* begin *

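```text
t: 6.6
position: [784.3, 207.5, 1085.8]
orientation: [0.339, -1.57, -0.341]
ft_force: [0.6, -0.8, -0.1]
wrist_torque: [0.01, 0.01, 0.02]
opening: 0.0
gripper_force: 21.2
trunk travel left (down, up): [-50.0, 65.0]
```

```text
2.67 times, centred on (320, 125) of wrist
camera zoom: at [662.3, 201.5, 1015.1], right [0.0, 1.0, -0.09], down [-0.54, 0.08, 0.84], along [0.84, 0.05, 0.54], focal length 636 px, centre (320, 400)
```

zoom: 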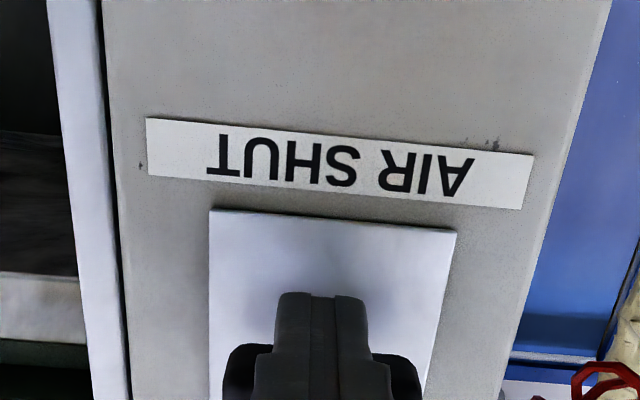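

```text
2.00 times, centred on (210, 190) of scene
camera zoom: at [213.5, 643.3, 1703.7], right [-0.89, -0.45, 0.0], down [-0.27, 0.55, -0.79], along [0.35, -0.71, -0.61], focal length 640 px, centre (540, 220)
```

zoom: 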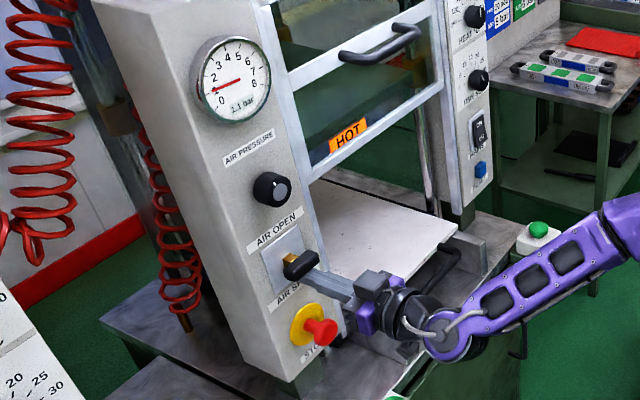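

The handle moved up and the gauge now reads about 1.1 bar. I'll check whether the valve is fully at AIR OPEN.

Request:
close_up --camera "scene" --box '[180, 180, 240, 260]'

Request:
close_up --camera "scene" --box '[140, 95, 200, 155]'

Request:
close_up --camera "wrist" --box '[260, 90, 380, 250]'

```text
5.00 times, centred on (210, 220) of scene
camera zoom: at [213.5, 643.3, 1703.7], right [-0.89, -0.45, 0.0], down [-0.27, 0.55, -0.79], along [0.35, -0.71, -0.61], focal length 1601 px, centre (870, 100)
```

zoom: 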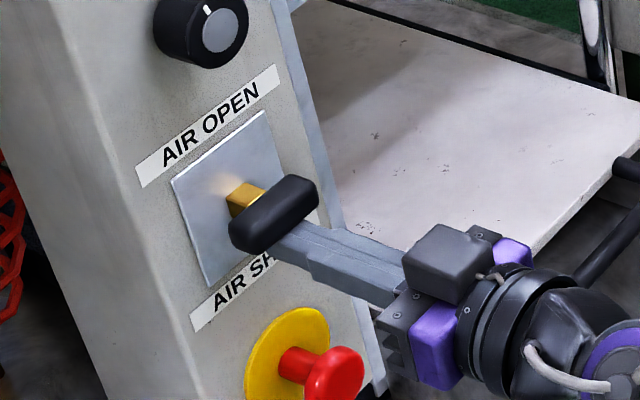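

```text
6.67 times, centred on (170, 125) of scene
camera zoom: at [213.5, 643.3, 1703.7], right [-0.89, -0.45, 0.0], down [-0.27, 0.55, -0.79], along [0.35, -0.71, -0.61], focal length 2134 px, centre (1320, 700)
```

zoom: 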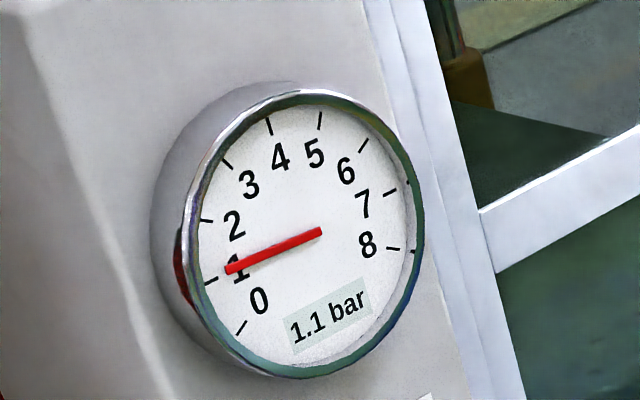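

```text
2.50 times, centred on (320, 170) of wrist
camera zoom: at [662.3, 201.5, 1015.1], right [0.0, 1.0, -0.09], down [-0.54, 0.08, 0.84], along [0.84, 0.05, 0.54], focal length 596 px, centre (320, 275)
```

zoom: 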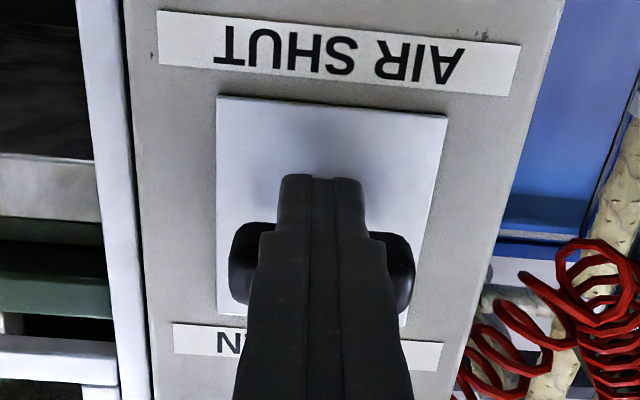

* end *

- _WRITTEN PROBLEM_:
Keep every word of the data as it is when you write it out, but drop the pictures. Use JSON: a list with one string for each line that is not empty.

- _ANSWER IN FULL_:
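[
  "```text",
  "t: 6.6",
  "position: [784.3, 207.5, 1085.8]",
  "orientation: [0.339, -1.57, -0.341]",
  "ft_force: [0.6, -0.8, -0.1]",
  "wrist_torque: [0.01, 0.01, 0.02]",
  "opening: 0.0",
  "gripper_force: 21.2",
  "trunk travel left (down, up): [-50.0, 65.0]",
  "```",
  "```text",
  "2.67 times, centred on (320, 125) of wrist",
  "camera zoom: at [662.3, 201.5, 1015.1], right [0.0, 1.0, -0.09], down [-0.54, 0.08, 0.84], along [0.84, 0.05, 0.54], focal length 636 px, centre (320, 400)",
  "```",
  "zoom: ",
  "```text",
  "2.00 times, centred on (210, 190) of scene",
  "camera zoom: at [213.5, 643.3, 1703.7], right [-0.89, -0.45, 0.0], down [-0.27, 0.55, -0.79], along [0.35, -0.71, -0.61], focal length 640 px, centre (540, 220)",
  "```",
  "zoom: ",
  "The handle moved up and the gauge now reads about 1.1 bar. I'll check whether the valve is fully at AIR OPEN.",
  "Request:",
  "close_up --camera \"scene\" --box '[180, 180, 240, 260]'",
  "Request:",
  "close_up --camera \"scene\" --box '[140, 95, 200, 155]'",
  "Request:",
  "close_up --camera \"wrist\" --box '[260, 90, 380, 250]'",
  "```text",
  "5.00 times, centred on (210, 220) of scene",
  "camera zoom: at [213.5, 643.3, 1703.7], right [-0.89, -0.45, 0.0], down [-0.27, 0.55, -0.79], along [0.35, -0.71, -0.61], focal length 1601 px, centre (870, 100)",
  "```",
  "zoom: ",
  "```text",
  "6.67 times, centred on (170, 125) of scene",
  "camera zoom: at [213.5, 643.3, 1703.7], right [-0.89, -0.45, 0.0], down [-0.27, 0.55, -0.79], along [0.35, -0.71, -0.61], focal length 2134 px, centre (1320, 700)",
  "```",
  "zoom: ",
  "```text",
  "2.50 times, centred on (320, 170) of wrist",
  "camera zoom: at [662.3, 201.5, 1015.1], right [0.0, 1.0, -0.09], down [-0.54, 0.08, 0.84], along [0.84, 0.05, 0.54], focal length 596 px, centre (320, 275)",
  "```",
  "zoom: "
]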